In Deutschland beeinflusst der Flächenverbrauch die Artenvielfalt in den Lebensräumen. Wohnungsbau, Ausweisung von Gewerbegebieten oder Nutzung von Verkehrsflächen führen zu Flächenverbrauch, der die Artenvielfalt zurückdrängt. Positiv: Flächenverbrauch geht zurück.
Technische Entwicklungen können zu intensiver Landnutzung in Landwirtschaft & Wald führen, bieten aber auch Chancen für eine Integration von Artenvielfalt in Landnutzung. Nachhaltige, vielfältige Waldwirtschaft ist seit der Dürre 2018ff. wieder stärker in der Diskussion.

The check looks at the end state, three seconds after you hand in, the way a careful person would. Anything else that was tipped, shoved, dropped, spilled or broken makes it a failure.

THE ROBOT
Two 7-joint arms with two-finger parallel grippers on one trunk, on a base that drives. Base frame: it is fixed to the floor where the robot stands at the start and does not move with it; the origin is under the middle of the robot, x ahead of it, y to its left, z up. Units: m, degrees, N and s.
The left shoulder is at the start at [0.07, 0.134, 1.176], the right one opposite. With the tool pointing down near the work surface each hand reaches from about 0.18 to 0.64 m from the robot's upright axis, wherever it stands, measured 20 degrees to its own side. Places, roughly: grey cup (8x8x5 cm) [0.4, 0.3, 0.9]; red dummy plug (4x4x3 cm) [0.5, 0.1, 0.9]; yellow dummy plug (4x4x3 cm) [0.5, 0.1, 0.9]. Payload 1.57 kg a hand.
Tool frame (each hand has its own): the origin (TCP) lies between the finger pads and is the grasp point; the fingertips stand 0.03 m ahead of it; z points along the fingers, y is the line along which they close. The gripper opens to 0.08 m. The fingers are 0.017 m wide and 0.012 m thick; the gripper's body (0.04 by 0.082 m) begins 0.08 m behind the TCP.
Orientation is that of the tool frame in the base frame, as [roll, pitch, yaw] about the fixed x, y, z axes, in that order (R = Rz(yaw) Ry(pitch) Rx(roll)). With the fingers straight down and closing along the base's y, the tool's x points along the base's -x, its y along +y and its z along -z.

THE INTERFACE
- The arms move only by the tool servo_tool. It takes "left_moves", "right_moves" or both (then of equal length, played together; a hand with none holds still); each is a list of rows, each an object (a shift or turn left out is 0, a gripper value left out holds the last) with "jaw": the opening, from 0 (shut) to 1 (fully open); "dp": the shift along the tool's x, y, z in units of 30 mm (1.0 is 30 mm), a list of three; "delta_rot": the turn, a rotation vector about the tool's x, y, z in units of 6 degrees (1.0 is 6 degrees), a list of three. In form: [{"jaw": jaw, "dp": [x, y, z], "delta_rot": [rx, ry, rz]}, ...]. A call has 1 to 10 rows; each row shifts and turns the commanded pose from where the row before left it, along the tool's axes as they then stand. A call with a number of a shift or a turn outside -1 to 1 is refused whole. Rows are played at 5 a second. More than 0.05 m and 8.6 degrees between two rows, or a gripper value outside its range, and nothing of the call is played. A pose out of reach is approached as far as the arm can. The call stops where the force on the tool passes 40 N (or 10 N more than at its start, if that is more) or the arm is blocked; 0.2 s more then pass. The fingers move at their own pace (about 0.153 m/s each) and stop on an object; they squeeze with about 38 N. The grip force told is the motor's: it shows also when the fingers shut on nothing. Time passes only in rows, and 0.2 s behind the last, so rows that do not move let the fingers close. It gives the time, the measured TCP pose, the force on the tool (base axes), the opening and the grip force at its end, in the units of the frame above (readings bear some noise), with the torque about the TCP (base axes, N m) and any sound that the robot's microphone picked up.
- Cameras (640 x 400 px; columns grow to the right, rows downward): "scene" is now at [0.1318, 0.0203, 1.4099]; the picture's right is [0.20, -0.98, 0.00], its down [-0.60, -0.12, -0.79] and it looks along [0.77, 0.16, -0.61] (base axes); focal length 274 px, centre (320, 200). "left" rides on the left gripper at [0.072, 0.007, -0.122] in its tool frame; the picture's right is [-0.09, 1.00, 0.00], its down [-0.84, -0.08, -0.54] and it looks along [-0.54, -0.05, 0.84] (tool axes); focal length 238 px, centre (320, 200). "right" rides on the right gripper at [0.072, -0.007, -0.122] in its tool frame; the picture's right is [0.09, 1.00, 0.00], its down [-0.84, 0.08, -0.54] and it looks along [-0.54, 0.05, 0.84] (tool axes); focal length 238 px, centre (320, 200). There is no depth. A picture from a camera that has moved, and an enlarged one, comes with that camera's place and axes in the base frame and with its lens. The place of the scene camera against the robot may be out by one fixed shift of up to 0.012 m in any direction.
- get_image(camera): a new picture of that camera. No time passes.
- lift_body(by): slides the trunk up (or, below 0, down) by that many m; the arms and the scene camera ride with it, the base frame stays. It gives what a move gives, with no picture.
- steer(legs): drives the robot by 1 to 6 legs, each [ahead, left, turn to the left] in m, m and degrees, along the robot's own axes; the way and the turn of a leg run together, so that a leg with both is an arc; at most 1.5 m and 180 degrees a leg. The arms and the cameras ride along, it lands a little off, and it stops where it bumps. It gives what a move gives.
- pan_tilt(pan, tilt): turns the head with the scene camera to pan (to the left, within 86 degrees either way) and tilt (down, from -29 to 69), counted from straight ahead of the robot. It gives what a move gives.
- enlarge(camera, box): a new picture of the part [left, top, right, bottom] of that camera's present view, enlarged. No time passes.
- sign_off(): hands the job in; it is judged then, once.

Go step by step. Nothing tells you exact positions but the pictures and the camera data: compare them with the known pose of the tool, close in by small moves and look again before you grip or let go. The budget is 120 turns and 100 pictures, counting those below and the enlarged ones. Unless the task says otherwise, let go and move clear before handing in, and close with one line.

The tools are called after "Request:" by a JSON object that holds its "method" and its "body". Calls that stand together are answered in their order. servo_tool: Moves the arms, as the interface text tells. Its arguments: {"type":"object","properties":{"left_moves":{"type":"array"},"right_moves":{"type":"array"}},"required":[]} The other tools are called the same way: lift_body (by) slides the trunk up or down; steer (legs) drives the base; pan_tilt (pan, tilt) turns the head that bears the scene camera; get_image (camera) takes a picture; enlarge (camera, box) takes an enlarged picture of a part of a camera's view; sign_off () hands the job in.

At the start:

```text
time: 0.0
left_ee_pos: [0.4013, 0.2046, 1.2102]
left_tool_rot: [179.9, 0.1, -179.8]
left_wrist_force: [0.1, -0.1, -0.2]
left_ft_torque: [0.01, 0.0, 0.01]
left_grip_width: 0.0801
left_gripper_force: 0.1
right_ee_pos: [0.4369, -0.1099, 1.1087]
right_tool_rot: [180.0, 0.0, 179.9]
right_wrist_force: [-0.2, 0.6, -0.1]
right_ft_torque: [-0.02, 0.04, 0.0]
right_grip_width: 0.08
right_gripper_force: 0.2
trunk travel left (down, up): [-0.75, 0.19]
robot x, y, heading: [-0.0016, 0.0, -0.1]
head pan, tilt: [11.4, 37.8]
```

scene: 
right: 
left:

Internationale Handelsbeziehungen führen zu einem zunehmenden Auftreten von invasiven Arten, die die lokalen Arten bedrohen und verdrängen, IPBES 2023. Beispiele aus DE: Jakobskreuzkraut, Asiatische Riesenhornisse, Riesen-Bärenklau.
Die Nachfrage in Industriestaaten wirkt auf Ökosysteme in anderen Kontinenten. Handelsbeziehungen beeinflussen auch die Artenvielfalt über indirekte Landnutzungseffekte (Leakage-effects).
Nachfrage nach Palmöl erhöht den Flächendruck, die Abholzung für Plantagen reduziert Wald/Habitatflächen. Globale Umwelteffekte sollten bei Gestaltung von EU Handels- & Umweltpolitiken berücksichtigt werden.
Gesellschaftlich
Veränderungen von gesellschaftlichen Werten ist ein maßgeblicher indirekter Treiber, der auch vorteilhaft für Biodiversität wirken kann: Nachhaltiger Konsum kann Nachfrage nach biodiversitäts-freundlichen Produkten zu erhöhen und damit Artenvielfalt fördern.
Durch die Covid-19-Pandemie wird Natur nun oft mehr wertgeschätzt, bspw. als Folge von Waldspaziergängen und dem bewussteren Umgang mit Lebensmitteln (weniger Verschwendung). Dies könnte positive Folgen für Biodiversität haben.
Biodiversität steht in Verbindung mit menschlicher Zufriedenheit.